[START]

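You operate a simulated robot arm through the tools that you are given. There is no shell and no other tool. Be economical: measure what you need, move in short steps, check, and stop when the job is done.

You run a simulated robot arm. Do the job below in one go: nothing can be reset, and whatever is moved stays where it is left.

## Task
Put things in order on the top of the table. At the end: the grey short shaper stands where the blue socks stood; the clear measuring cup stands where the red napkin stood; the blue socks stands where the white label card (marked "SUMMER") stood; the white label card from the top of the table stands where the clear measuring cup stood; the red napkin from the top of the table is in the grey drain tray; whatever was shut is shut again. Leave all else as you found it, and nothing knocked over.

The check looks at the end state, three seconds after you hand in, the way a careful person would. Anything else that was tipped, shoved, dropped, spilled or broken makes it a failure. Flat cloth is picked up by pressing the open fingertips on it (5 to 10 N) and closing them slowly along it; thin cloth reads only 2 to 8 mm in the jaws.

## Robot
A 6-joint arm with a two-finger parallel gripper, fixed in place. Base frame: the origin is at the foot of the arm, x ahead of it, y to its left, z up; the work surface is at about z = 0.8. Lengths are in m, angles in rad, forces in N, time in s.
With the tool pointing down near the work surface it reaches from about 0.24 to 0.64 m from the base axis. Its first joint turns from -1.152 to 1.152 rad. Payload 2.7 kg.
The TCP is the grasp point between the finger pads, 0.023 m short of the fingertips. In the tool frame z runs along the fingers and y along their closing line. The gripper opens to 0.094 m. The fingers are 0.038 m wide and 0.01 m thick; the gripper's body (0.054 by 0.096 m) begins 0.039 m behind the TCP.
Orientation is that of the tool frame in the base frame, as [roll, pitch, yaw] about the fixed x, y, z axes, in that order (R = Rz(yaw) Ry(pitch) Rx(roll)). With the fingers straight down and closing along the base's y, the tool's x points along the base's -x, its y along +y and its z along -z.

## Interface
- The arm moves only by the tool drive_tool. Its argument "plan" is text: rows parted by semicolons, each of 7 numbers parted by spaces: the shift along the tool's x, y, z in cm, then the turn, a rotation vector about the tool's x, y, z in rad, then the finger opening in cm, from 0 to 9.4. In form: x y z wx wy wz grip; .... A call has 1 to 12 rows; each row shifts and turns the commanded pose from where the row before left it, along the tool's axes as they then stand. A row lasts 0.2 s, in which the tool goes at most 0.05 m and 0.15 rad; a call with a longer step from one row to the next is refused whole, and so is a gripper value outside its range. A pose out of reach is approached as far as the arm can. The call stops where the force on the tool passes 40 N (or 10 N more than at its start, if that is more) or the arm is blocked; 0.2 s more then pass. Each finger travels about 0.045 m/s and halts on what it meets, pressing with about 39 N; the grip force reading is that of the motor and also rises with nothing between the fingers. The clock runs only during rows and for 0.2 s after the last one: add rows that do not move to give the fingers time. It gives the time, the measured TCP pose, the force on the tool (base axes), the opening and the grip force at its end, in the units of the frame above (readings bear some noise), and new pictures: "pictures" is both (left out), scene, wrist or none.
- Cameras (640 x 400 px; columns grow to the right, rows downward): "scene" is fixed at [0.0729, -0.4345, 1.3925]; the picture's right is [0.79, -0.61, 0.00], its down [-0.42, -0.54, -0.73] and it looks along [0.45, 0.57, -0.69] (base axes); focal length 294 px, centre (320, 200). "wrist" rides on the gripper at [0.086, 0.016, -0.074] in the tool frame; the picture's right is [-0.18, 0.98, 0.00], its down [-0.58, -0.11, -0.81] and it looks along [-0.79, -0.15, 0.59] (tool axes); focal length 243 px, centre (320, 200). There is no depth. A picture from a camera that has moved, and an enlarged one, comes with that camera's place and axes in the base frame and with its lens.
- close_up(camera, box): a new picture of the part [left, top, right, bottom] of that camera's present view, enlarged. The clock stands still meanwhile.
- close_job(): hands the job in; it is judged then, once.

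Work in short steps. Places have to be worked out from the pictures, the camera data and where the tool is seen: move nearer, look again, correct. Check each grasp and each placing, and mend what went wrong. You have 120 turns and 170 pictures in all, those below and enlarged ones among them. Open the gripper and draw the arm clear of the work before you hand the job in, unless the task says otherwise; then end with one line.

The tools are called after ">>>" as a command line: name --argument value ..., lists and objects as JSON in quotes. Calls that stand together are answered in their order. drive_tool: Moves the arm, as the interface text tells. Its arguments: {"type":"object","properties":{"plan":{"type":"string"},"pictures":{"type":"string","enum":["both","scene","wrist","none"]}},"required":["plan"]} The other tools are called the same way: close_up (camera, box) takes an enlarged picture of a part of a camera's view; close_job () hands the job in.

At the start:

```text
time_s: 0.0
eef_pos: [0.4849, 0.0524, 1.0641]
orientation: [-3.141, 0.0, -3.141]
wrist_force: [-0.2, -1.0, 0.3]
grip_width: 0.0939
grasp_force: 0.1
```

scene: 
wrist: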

[END]

# [TASK DETAILS]
Using the data above, repeat exactly the lines that begin at the line with "Orientation is that" and end at the line with "## Interface", both ends included.

# [ANSWER TO THIS PROBLEM]
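Orientation is that of the tool frame in the base frame, as [roll, pitch, yaw] about the fixed x, y, z axes, in that order (R = Rz(yaw) Ry(pitch) Rx(roll)). With the fingers straight down and closing along the base's y, the tool's x points along the base's -x, its y along +y and its z along -z.

## Interface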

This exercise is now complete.